* start *

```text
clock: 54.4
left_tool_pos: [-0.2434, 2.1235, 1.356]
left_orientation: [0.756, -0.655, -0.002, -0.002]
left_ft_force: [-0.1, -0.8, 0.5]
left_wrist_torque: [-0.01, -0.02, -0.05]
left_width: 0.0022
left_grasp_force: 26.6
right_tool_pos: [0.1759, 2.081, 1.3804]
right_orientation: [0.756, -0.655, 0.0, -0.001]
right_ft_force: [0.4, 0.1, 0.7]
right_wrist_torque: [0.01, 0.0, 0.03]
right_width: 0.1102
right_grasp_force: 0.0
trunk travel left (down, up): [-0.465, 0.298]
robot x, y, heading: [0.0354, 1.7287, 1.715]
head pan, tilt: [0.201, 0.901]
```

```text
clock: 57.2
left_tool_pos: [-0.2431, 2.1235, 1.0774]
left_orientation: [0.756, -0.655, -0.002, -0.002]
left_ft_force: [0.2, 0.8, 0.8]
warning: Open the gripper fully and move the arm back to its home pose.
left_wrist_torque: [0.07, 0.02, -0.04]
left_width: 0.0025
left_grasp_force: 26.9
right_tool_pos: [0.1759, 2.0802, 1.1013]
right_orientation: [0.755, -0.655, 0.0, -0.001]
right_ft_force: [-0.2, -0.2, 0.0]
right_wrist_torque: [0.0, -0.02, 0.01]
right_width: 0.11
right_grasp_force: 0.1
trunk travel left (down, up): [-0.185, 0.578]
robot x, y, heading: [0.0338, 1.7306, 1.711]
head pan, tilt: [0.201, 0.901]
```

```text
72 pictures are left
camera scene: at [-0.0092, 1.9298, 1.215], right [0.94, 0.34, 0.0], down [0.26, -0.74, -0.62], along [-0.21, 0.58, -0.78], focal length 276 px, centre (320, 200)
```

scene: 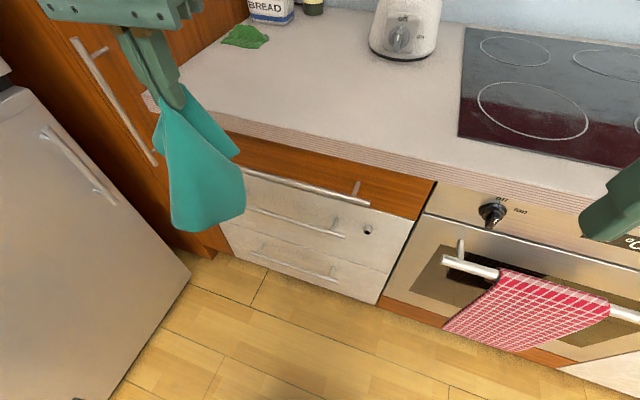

* end *

» What you will do
From the material above, copy everything exactly but the pictures.

» Exercise solution
```text
clock: 54.4
left_tool_pos: [-0.2434, 2.1235, 1.356]
left_orientation: [0.756, -0.655, -0.002, -0.002]
left_ft_force: [-0.1, -0.8, 0.5]
left_wrist_torque: [-0.01, -0.02, -0.05]
left_width: 0.0022
left_grasp_force: 26.6
right_tool_pos: [0.1759, 2.081, 1.3804]
right_orientation: [0.756, -0.655, 0.0, -0.001]
right_ft_force: [0.4, 0.1, 0.7]
right_wrist_torque: [0.01, 0.0, 0.03]
right_width: 0.1102
right_grasp_force: 0.0
trunk travel left (down, up): [-0.465, 0.298]
robot x, y, heading: [0.0354, 1.7287, 1.715]
head pan, tilt: [0.201, 0.901]
```

```text
clock: 57.2
left_tool_pos: [-0.2431, 2.1235, 1.0774]
left_orientation: [0.756, -0.655, -0.002, -0.002]
left_ft_force: [0.2, 0.8, 0.8]
warning: Open the gripper fully and move the arm back to its home pose.
left_wrist_torque: [0.07, 0.02, -0.04]
left_width: 0.0025
left_grasp_force: 26.9
right_tool_pos: [0.1759, 2.0802, 1.1013]
right_orientation: [0.755, -0.655, 0.0, -0.001]
right_ft_force: [-0.2, -0.2, 0.0]
right_wrist_torque: [0.0, -0.02, 0.01]
right_width: 0.11
right_grasp_force: 0.1
trunk travel left (down, up): [-0.185, 0.578]
robot x, y, heading: [0.0338, 1.7306, 1.711]
head pan, tilt: [0.201, 0.901]
```

```text
72 pictures are left
camera scene: at [-0.0092, 1.9298, 1.215], right [0.94, 0.34, 0.0], down [0.26, -0.74, -0.62], along [-0.21, 0.58, -0.78], focal length 276 px, centre (320, 200)
```

scene: 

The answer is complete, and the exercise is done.